2.4. Alle volkeren van de EU dromen van democratie, vreedzame oplossing van geschillen, meer samenwerking en solidariteit, versterking van de individuele en collectieve rechten, en degelijke en realistische wetgeving die ontegensprekelijk in overeenstemming is met de verdragen en de algemene rechtsbeginselen die in alle lidstaten van toepassing zijn. Politieke besluiten en wetgeving moeten passen in dit algemene kader, dat niet anders kan worden omschreven dan als „grondwettelijk”, aangezien het de democratische aard van de politieke instellingen en de bevoegdheden van de politieke, wetgevende, bestuurlijke en rechterlijke instellingen bepaalt. Dit grondwettelijke kader, waarin onderscheid wordt gemaakt tussen communautair beleid op terreinen waarvoor de Gemeenschap exclusief bevoegd is en beleid op terreinen waarvoor de Gemeenschap en de lidstaten bevoegdheid delen, en waarmee de procedures worden vastgelegd die de overheid dient te volgen bij het vaststellen van wet- en regelgeving, moet het mogelijk maken om na te gaan of wetgeving wordt opgevolgd en haar doel bereikt, en of financiele en andere middelen efficiënt worden aangewend. Voorts kan dankzij dit kader regelmatig worden bekeken of aanpassingen of wijzigingen van de wetgeving nodig zijn en of de gestelde doelen zijn bereikt.
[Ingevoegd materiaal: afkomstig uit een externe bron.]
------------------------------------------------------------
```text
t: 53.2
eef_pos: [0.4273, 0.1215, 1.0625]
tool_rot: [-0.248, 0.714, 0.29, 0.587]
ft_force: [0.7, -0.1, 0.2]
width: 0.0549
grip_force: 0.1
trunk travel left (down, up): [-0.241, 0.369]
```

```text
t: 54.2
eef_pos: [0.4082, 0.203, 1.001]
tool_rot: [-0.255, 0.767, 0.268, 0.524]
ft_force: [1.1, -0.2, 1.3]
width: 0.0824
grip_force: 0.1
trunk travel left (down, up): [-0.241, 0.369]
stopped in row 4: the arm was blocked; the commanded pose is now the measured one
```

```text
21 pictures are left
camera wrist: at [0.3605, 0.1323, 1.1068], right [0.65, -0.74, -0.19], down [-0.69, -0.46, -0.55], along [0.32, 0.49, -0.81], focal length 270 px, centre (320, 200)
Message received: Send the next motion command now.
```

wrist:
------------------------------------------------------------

2.5. Ook al geven we verder geen details, uit deze opsomming blijkt terdege hoezeer de bevoegdheden, de verantwoordelijkheden en de taken van de verschillende betrokkenen in de EU een complexe aangelegenheid zijn.
2.6. De effectbeoordeling is van meet af aan bedoeld om de kwaliteit en samenhang van de wetgeving waarop het beleid gebaseerd is, te verbeteren. Op die manier wordt getracht een efficiënt regelgevingsklimaat te creëren. Daarnaast moet de effectbeoordeling zorgen voor een coherente tenuitvoerlegging van het beleid inzake duurzame ontwikkeling. Zij ondersteunt beleidsvoering maar vervangt die niet. Dankzij de effectbeoordeling wordt het mogelijk de plus- en minpunten van een wetgevingsproject in kaart te brengen en concurrerende doelstellingen toch met elkaar te verzoenen. In het beginstadium werden alleen effectbeoordelingen opgesteld voor de belangrijkste projecten, later voor alle punten van de jaarlijkse beleidsstrategie en het werkprogramma van de Commissie. In de bijlage bij haar mededeling van juni 2002 zet de Commissie de belangrijkste onderdelen van de effectbeoordeling uiteen. De technische richtsnoeren voor de tenuitvoerlegging werden in het najaar van 2002 gepubliceerd (6). De huidige herziening van de richtsnoeren, die van start ging in mei 2008, werd voorafgegaan door twee andere herzieningen, nl. in 2005 en eind 2007.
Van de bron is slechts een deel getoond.